Set problem:
Copy all lines that contain the word "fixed".

Material:

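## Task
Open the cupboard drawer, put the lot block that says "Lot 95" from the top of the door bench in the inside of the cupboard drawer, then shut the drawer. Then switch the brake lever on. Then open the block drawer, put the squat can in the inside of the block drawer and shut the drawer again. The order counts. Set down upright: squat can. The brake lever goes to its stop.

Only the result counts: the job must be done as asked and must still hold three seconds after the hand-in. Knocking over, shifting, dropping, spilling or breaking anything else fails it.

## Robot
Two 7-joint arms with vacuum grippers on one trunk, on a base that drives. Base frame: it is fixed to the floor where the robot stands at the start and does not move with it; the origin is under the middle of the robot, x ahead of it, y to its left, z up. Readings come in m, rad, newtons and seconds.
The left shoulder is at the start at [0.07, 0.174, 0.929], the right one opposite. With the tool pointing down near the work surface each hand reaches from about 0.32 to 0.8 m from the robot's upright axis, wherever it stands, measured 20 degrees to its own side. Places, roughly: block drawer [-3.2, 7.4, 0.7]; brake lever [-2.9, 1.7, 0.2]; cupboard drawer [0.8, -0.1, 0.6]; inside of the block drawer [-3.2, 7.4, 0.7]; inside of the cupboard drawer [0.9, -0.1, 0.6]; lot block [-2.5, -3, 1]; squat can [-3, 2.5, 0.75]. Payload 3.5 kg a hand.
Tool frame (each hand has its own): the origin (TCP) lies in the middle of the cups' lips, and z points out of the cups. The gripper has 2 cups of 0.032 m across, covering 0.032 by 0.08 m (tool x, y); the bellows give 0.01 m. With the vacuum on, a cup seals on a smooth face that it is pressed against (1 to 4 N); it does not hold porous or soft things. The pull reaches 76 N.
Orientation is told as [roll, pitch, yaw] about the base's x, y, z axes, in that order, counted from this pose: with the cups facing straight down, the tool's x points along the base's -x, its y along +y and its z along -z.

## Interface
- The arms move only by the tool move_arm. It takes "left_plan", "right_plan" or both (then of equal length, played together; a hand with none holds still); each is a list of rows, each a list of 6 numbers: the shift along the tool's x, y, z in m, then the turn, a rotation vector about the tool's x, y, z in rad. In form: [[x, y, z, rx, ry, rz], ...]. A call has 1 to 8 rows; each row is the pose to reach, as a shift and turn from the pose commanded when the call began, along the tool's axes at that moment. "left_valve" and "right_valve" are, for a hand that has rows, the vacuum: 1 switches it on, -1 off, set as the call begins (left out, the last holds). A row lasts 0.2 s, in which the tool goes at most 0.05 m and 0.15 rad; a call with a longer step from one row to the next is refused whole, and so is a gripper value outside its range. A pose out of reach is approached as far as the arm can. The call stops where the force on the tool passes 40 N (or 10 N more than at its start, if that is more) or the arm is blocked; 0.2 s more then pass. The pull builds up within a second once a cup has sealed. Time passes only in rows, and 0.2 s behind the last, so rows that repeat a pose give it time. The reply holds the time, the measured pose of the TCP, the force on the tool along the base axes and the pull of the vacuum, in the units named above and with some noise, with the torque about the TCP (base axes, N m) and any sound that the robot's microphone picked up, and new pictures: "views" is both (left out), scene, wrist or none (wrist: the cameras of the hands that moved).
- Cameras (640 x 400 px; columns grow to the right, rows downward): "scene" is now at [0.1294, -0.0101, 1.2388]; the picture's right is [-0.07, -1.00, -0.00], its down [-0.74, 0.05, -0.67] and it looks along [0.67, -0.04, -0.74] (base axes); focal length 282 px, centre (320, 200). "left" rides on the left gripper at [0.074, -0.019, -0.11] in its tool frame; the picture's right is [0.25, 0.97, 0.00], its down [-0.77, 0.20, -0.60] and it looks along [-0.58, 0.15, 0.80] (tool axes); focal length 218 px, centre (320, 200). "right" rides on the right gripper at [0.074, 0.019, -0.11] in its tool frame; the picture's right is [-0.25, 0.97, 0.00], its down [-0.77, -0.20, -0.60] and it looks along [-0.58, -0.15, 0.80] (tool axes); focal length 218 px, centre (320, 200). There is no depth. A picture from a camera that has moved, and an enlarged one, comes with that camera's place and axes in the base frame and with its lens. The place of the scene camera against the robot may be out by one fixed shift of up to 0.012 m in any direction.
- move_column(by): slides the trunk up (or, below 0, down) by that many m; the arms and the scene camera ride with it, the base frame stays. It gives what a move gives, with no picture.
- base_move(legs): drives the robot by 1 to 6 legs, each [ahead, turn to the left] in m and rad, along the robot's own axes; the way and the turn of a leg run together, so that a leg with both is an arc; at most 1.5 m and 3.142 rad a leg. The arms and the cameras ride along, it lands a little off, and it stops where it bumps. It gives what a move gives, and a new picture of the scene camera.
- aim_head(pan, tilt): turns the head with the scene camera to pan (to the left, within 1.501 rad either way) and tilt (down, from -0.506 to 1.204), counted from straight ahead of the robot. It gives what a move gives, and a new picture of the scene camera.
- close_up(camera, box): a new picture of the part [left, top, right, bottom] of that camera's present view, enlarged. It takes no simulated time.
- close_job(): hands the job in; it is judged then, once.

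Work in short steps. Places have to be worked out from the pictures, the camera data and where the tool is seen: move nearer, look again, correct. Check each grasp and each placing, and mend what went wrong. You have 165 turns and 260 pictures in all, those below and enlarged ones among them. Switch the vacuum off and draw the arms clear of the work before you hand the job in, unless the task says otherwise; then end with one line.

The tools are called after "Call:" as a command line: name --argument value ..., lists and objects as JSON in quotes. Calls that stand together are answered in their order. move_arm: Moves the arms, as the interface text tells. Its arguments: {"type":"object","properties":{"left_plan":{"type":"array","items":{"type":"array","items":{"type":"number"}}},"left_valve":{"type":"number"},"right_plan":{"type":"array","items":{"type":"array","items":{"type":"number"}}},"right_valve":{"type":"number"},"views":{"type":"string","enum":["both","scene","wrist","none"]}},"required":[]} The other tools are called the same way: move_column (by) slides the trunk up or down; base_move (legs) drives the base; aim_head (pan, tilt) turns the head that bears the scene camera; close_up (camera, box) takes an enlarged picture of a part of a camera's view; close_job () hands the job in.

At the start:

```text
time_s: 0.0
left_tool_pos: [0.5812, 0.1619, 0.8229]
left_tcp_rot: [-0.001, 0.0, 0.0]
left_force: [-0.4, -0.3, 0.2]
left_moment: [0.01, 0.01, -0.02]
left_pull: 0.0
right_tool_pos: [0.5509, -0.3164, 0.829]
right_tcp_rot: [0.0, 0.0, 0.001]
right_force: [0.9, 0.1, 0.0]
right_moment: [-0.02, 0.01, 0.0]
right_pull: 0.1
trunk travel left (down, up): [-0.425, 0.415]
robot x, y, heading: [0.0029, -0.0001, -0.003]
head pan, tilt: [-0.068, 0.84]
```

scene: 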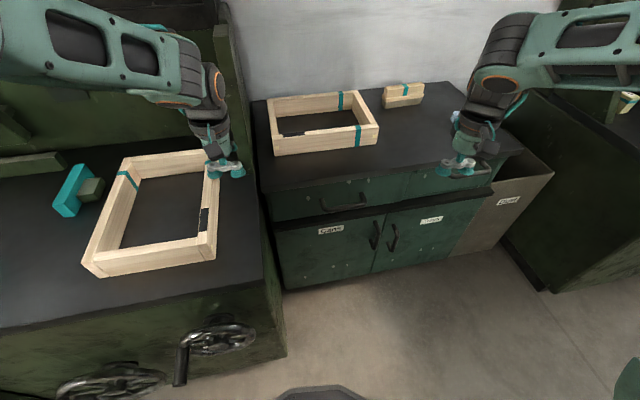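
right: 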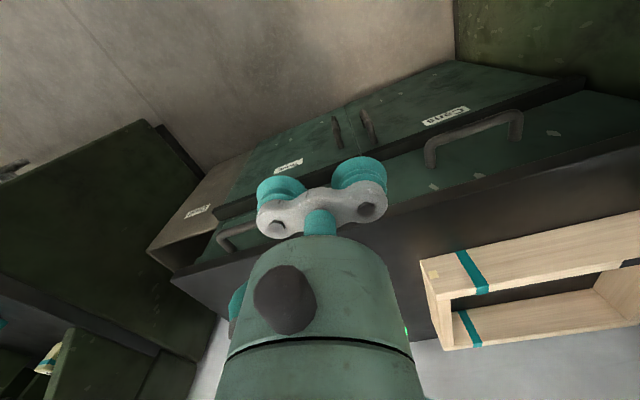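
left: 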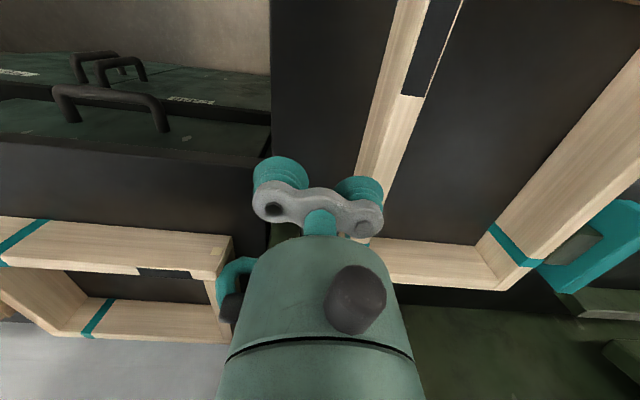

Result of this task:
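Two 7-joint arms with vacuum grippers on one trunk, on a base that drives. Base frame: it is fixed to the floor where the robot stands at the start and does not move with it; the origin is under the middle of the robot, x ahead of it, y to its left, z up. Readings come in m, rad, newtons and seconds.
- Cameras (640 x 400 px; columns grow to the right, rows downward): "scene" is now at [0.1294, -0.0101, 1.2388]; the picture's right is [-0.07, -1.00, -0.00], its down [-0.74, 0.05, -0.67] and it looks along [0.67, -0.04, -0.74] (base axes); focal length 282 px, centre (320, 200). "left" rides on the left gripper at [0.074, -0.019, -0.11] in its tool frame; the picture's right is [0.25, 0.97, 0.00], its down [-0.77, 0.20, -0.60] and it looks along [-0.58, 0.15, 0.80] (tool axes); focal length 218 px, centre (320, 200). "right" rides on the right gripper at [0.074, 0.019, -0.11] in its tool frame; the picture's right is [-0.25, 0.97, 0.00], its down [-0.77, -0.20, -0.60] and it looks along [-0.58, -0.15, 0.80] (tool axes); focal length 218 px, centre (320, 200). There is no depth. A picture from a camera that has moved, and an enlarged one, comes with that camera's place and axes in the base frame and with its lens. The place of the scene camera against the robot may be out by one fixed shift of up to 0.012 m in any direction.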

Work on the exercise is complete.